• EXCERPT PROVIDED:

((

The Ambassador Hotel opened in 1921, designed by renowned architect Myron Hunt (Rose Bowl Stadium, Caltech, Pasadena Library, Occidental College, Huntington Hotel in Pasadena--all still standing, among many others). It occupied 23.7 acres at 3400 Wilshire Boulevard (see an awesome interactive, close-up aerial view--double click on it to zoom in, click & drag to move around, and click on compass points to change view angle), bordered by Wilshire Boulevard at the north, 8th Street at the south, Catalina Street at the east, and nearly to Mariposa Avenue at the west. It was owned by the Schine family for about 50 years, until its doors were closed after 68 years of service in 1989, selling for $64 million, which was consumed entirely by accrued debt. Fire code requirements had changed and earthquake safety standards had to be met, which each would have cost millions of dollars. Funds were not available for the necessary upgrades, so the hotel had to be closed. It quickly became the object of a tug-of-war between the purchasers and the LAUSD, who claimed eminent domain ("a right of a government to take private property for public use by virtue of the superior dominion of the sovereign power over all lands within its jurisdiction"). Countless plans to either restore or develop the property were never realized, as developers came and went, discouraged by the LAUSD's determination to have the property. The former centerpiece of the Wilshire corridor and treasure of Los Angeles was left to deteriorate. From 1989 to 2001, the hotel was tied in legal knots, with the buyers and the LAUSD battling over development rights to the property. Even after the LAUSD officially gained ownership in 2001 for $76.5 million, the struggle over the fate of the hotel continued another several years until 2005.

))

• SHORT EXERCISE 1: Copy the whole excerpt provided, the one that starts with "The Ambassador Hotel".

• DATA SECTION:

((

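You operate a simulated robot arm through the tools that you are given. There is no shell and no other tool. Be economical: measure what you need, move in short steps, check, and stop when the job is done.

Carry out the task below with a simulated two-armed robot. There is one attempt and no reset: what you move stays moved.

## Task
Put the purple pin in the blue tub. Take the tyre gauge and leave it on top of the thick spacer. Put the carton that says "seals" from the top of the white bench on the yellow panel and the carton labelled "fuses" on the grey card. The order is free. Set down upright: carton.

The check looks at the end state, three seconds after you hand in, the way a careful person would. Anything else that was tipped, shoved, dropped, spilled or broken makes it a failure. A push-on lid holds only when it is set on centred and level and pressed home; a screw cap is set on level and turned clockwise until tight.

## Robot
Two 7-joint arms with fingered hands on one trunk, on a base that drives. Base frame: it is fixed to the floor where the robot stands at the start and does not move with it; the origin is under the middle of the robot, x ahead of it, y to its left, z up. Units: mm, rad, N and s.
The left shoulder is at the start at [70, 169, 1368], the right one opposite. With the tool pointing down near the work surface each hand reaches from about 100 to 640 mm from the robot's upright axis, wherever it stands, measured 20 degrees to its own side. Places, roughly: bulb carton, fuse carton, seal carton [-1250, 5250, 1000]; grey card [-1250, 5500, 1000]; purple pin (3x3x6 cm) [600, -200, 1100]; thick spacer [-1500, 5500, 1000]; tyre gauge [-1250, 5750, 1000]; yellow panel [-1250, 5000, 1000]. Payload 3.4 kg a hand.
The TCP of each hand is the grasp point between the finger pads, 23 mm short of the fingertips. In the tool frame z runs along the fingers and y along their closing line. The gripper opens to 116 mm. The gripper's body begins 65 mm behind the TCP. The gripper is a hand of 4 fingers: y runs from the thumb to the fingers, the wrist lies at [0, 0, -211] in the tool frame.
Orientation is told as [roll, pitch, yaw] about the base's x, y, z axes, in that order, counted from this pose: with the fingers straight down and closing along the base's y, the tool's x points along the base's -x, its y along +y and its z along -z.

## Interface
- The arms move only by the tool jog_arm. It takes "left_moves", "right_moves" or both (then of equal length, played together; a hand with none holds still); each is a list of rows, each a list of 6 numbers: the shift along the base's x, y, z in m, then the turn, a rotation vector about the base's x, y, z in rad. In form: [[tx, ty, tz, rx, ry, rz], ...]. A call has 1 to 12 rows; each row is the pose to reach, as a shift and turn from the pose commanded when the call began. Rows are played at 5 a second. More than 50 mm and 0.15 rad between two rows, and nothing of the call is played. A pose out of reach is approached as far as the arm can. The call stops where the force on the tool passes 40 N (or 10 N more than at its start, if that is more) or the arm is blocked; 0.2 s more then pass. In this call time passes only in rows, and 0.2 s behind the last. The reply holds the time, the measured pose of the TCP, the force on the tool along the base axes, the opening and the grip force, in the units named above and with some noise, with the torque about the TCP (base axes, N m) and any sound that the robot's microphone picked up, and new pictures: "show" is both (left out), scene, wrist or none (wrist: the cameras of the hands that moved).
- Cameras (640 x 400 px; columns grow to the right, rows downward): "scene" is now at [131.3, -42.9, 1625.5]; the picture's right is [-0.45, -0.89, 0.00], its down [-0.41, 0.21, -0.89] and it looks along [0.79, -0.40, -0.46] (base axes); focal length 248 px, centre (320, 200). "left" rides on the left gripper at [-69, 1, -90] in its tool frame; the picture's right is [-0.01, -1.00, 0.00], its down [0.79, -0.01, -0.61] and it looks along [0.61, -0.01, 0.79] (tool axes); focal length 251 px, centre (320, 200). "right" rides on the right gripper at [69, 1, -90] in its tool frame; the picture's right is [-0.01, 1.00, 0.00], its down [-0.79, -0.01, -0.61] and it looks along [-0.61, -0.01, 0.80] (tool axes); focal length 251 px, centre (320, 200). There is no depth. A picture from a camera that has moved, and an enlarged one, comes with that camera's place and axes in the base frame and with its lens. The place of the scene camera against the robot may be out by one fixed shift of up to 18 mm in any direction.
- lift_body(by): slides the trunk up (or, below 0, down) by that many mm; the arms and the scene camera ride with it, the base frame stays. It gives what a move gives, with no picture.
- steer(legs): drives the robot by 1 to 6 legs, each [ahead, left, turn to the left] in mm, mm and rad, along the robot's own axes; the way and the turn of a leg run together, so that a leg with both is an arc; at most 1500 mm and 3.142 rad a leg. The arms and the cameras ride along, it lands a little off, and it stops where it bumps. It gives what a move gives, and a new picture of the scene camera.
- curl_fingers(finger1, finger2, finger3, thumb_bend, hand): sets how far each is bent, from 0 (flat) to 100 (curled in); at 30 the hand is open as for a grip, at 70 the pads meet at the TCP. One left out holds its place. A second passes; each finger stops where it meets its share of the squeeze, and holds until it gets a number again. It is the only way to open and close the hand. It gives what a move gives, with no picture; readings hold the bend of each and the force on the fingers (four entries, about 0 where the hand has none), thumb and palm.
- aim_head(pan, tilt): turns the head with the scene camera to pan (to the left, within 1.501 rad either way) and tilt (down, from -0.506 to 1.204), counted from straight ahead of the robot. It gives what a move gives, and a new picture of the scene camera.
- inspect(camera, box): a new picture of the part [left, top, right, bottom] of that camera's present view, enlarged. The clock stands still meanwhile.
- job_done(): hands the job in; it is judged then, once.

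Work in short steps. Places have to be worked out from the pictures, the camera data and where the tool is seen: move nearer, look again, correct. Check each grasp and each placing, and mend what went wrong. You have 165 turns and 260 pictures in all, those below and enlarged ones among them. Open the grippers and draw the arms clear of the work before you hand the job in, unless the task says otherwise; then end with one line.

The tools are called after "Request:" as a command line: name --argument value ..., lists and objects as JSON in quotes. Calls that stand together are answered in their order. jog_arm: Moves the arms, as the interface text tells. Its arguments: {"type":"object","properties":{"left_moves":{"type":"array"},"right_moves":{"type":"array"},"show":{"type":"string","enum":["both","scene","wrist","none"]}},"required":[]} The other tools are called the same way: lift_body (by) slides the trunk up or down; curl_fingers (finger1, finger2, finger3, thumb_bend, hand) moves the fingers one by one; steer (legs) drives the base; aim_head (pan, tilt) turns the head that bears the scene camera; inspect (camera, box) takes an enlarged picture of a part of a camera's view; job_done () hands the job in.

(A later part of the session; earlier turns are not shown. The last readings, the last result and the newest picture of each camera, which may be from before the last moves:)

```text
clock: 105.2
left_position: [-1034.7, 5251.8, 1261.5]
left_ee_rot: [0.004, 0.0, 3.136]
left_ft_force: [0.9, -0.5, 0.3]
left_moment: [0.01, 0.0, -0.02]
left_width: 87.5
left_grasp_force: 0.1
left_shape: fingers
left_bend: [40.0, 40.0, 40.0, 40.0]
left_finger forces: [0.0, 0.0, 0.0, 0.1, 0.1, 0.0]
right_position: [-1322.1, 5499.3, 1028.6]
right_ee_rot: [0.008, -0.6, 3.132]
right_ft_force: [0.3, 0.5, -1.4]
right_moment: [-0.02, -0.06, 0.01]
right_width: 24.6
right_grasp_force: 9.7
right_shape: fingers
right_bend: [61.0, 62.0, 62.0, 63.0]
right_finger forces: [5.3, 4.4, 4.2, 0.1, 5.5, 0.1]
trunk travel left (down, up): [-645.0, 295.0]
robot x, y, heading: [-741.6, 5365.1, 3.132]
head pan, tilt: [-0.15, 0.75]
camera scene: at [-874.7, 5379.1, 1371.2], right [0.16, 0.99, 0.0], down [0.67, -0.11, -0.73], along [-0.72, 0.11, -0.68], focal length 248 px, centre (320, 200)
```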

))

• SHORT EXERCISE 2: Beginning with the line that contains "- inspect(camera, box): a" and ending with the line that contains "Work in short", repeat exactly those lines and no others. The answer is a numbered list with one line in each place and no blank lines.

• EXERCISE OUTPUT 1:
The Ambassador Hotel opened in 1921, designed by renowned architect Myron Hunt (Rose Bowl Stadium, Caltech, Pasadena Library, Occidental College, Huntington Hotel in Pasadena--all still standing, among many others). It occupied 23.7 acres at 3400 Wilshire Boulevard (see an awesome interactive, close-up aerial view--double click on it to zoom in, click & drag to move around, and click on compass points to change view angle), bordered by Wilshire Boulevard at the north, 8th Street at the south, Catalina Street at the east, and nearly to Mariposa Avenue at the west. It was owned by the Schine family for about 50 years, until its doors were closed after 68 years of service in 1989, selling for $64 million, which was consumed entirely by accrued debt. Fire code requirements had changed and earthquake safety standards had to be met, which each would have cost millions of dollars. Funds were not available for the necessary upgrades, so the hotel had to be closed. It quickly became the object of a tug-of-war between the purchasers and the LAUSD, who claimed eminent domain ("a right of a government to take private property for public use by virtue of the superior dominion of the sovereign power over all lands within its jurisdiction"). Countless plans to either restore or develop the property were never realized, as developers came and went, discouraged by the LAUSD's determination to have the property. The former centerpiece of the Wilshire corridor and treasure of Los Angeles was left to deteriorate. From 1989 to 2001, the hotel was tied in legal knots, with the buyers and the LAUSD battling over development rights to the property. Even after the LAUSD officially gained ownership in 2001 for $76.5 million, the struggle over the fate of the hotel continued another several years until 2005.

• EXERCISE OUTPUT 2:
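1. - inspect(camera, box): a new picture of the part [left, top, right, bottom] of that camera's present view, enlarged. The clock stands still meanwhile.
2. - job_done(): hands the job in; it is judged then, once.
3. Work in short steps. Places have to be worked out from the pictures, the camera data and where the tool is seen: move nearer, look again, correct. Check each grasp and each placing, and mend what went wrong. You have 165 turns and 260 pictures in all, those below and enlarged ones among them. Open the grippers and draw the arms clear of the work before you hand the job in, unless the task says otherwise; then end with one line.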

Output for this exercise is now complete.